Кончилось тем, что Оболенскому объявили выговор за клевету на Баранского, а тот действительно получил орден — в то время знак высшего боевого отличия.
Избиение Баранского польскими шпиками серьёзно отразилось на его здоровье. Вскоре после возвращения в Москву он оказался частично парализован, у него отнялась речь. Позже паралич прошёл, однако Баранский на всю жизнь остался инвалидом. И вот этого инвалида, потерявшего здоровье по милости польской контрразведки, Ежов в числе других объявил польским шпионом и приказал расстрелять без суда и следствия. Сталин с Ежовым прекрасно знали, что никакой он не шпион и никогда им не был. Они попросту считали его теперь «ненадёжным»: у него было много друзей среди следователей НКВД, и от них он мог узнать — да наверняка и узнал! — закулисную сторону московских процессов, в том числе и сталинские указания, полученные следователями.
Постепенно волна арестов распространилась и на периферию.
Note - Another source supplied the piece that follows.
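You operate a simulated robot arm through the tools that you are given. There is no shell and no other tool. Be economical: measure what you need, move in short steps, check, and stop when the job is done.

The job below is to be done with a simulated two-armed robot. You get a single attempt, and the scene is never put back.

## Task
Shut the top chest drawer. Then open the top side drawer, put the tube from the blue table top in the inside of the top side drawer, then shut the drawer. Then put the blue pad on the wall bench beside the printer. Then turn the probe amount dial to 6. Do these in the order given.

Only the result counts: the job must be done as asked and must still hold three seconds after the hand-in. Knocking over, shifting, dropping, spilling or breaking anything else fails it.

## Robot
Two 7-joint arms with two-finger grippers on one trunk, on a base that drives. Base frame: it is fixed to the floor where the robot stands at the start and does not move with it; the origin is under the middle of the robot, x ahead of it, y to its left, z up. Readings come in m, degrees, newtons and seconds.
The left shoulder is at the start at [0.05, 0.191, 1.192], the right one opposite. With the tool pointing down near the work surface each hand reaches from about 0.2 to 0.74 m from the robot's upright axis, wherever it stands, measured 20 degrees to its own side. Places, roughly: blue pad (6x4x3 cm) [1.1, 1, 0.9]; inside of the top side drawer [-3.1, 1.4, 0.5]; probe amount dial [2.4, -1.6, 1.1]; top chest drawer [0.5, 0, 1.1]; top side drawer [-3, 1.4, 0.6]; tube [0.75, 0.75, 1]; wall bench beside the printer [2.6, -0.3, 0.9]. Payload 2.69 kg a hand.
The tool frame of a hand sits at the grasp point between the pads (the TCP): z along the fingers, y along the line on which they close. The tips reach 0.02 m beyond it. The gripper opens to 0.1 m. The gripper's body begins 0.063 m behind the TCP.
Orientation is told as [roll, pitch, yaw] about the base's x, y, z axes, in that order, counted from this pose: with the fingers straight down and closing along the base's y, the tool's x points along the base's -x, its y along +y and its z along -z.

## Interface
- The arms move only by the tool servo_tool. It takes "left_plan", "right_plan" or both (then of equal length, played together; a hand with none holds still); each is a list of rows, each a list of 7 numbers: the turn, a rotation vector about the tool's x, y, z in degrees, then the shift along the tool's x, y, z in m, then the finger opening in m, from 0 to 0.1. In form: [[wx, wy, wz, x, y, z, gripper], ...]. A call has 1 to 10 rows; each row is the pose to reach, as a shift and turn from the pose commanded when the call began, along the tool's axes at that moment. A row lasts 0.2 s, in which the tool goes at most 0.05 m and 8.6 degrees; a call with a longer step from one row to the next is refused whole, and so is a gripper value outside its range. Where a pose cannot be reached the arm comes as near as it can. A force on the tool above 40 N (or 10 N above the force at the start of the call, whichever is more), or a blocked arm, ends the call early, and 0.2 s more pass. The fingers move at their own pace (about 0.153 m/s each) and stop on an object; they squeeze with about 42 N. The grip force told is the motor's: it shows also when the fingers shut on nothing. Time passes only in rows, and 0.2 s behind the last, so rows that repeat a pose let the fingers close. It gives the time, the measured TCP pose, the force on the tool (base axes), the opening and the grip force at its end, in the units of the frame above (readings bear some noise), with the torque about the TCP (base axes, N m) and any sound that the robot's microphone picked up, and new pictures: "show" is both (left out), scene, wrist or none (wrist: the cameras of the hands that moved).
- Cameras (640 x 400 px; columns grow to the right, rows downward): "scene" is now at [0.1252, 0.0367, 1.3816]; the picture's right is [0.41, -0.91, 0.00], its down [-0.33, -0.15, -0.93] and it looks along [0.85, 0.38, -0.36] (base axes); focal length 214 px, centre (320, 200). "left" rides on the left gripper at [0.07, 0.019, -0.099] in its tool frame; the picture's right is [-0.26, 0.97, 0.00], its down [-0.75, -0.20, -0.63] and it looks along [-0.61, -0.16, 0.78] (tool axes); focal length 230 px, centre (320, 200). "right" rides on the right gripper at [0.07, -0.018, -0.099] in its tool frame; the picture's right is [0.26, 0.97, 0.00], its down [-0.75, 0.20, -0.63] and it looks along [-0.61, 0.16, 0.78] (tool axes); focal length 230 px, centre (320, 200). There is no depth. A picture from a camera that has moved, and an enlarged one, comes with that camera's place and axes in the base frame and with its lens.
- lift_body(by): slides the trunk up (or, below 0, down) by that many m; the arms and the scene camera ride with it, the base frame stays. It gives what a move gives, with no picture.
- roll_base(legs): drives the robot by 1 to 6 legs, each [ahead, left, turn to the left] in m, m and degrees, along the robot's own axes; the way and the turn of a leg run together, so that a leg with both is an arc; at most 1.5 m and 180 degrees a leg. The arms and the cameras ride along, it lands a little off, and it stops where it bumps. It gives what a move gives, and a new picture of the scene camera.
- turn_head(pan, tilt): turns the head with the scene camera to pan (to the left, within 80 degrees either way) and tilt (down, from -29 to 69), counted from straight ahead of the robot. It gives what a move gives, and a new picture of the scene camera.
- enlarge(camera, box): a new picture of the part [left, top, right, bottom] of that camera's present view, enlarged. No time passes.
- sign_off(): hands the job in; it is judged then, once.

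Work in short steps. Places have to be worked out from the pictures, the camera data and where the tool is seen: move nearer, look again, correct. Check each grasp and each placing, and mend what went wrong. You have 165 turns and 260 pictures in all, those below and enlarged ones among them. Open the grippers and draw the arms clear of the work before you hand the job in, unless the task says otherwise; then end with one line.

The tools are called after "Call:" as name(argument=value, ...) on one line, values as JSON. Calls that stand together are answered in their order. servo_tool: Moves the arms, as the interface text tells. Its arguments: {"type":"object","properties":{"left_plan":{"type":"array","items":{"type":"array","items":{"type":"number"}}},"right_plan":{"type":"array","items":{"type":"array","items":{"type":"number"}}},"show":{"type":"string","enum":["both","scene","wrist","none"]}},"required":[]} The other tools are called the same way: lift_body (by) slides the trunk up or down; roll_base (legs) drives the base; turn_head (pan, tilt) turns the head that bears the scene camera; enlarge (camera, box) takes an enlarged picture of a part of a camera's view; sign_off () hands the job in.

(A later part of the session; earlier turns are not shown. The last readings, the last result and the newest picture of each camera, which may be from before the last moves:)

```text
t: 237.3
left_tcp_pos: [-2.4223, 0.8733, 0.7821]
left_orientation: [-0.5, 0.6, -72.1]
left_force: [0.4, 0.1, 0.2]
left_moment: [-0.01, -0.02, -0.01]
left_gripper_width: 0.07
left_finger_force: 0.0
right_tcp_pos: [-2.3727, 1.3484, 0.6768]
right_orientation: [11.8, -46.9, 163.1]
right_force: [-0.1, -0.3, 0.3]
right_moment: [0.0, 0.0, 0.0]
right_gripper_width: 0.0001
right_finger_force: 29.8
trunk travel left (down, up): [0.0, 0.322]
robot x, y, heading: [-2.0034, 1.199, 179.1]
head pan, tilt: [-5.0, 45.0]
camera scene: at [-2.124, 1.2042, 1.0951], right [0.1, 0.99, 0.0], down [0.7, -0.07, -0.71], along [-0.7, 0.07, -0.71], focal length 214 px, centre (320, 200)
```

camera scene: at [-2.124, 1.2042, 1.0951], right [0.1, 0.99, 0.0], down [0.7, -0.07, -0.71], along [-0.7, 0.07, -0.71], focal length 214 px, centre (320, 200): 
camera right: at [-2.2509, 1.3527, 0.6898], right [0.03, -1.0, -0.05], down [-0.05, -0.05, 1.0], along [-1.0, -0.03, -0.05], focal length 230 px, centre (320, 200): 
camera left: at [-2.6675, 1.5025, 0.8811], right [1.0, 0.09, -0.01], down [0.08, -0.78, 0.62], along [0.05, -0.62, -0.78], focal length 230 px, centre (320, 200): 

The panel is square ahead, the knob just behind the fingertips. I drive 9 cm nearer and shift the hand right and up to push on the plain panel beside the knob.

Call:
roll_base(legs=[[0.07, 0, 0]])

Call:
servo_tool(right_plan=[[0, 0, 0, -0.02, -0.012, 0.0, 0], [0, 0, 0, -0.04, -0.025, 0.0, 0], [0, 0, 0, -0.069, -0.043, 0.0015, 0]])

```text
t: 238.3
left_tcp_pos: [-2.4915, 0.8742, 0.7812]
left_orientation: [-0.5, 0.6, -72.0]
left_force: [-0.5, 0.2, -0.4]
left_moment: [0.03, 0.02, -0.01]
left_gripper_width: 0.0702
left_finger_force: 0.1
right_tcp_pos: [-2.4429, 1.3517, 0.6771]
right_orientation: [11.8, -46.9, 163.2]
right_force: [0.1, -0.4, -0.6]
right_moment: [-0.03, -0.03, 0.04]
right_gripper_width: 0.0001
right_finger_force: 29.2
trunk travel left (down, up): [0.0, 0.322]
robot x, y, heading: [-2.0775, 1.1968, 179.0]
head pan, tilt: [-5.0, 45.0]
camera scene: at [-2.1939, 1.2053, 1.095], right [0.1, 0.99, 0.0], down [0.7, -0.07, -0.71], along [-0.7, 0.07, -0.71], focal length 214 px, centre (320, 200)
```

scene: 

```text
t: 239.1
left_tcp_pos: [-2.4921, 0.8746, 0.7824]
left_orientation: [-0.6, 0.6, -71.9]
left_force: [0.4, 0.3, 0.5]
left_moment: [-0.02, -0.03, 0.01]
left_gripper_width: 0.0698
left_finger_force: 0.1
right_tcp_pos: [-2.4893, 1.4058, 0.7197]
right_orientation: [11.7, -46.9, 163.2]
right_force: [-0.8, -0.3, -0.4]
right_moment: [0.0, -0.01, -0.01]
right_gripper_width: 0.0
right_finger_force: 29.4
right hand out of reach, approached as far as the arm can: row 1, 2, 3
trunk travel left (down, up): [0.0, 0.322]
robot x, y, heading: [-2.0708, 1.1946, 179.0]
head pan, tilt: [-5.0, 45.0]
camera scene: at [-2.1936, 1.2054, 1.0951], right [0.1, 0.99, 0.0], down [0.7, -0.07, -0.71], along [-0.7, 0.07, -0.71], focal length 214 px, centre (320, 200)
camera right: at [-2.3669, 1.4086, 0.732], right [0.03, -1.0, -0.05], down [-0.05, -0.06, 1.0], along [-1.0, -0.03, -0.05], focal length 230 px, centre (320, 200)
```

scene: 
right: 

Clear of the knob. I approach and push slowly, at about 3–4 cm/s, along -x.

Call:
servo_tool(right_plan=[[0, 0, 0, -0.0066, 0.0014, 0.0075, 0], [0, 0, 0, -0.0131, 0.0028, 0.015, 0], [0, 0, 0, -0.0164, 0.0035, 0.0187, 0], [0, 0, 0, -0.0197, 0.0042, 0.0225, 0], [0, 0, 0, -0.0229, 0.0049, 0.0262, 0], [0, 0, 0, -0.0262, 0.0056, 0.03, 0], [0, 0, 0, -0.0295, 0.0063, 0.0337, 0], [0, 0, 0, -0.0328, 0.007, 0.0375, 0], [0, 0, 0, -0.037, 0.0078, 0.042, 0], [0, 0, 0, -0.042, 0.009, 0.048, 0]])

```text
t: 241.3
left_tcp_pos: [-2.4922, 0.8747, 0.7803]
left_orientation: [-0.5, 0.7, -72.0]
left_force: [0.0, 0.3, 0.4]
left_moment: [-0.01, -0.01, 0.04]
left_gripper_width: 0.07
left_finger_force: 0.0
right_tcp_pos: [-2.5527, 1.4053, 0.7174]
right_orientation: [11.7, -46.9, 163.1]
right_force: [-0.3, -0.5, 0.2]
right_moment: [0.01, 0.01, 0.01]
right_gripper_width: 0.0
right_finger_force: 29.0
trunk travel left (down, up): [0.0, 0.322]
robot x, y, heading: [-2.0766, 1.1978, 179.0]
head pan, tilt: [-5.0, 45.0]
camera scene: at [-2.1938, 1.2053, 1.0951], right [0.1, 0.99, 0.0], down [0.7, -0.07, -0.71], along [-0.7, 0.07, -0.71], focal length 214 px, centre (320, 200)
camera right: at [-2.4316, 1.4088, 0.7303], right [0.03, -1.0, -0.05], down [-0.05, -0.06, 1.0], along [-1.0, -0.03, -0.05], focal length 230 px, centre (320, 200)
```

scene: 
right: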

Только за один 1937 год было казнено более трёх тысяч оперативников НКВД. Среди исчезнувших в этой кровавой мясорубке были Молчанов, заместители Ягоды Агранов и Прокофьев, а также все начальники управлений НКВД в Москве и провинции. До расстрела самого Ягоды дело пока не дошло.
Будь эти люди виновны в растрате крупных денежных сумм или даже в убийстве, совершённом по каким-нибудь личным мотивам, — им, вероятно, удалось бы отделаться несколькими годами заключения. Но они были «повинны» в гораздо более тяжком грехе — самом тяжком, какой существовал в Советском Союзе: они знали тайну сталинских преступлений. Этот грех влёк за собой неизменно лишь одну кару — смертную казнь. Только одному человеку из числа руководителей НКВД удалось избежать такого конца. Это был заместитель начальника Секретного политического управления НКВД Люшков, помогавший Молчанову в подготовке первого московского процесса. Благодаря дружеским отношениям с Ежовым Люшков продержался на своей должности до лета 1938 года, а затем получил назначение начальником Дальневосточного управления НКВД. Увидев из своего далёка, что Сталин как будто уже не оставил в живых никого из опасных свидетелей своих преступлений, Люшков использовал преимущества своей новой должности и тем же летом перелетел к японцам. Ему удалось это сделать без особого труда: дальневосточные войска погранохраны находились в его прямом подчинении.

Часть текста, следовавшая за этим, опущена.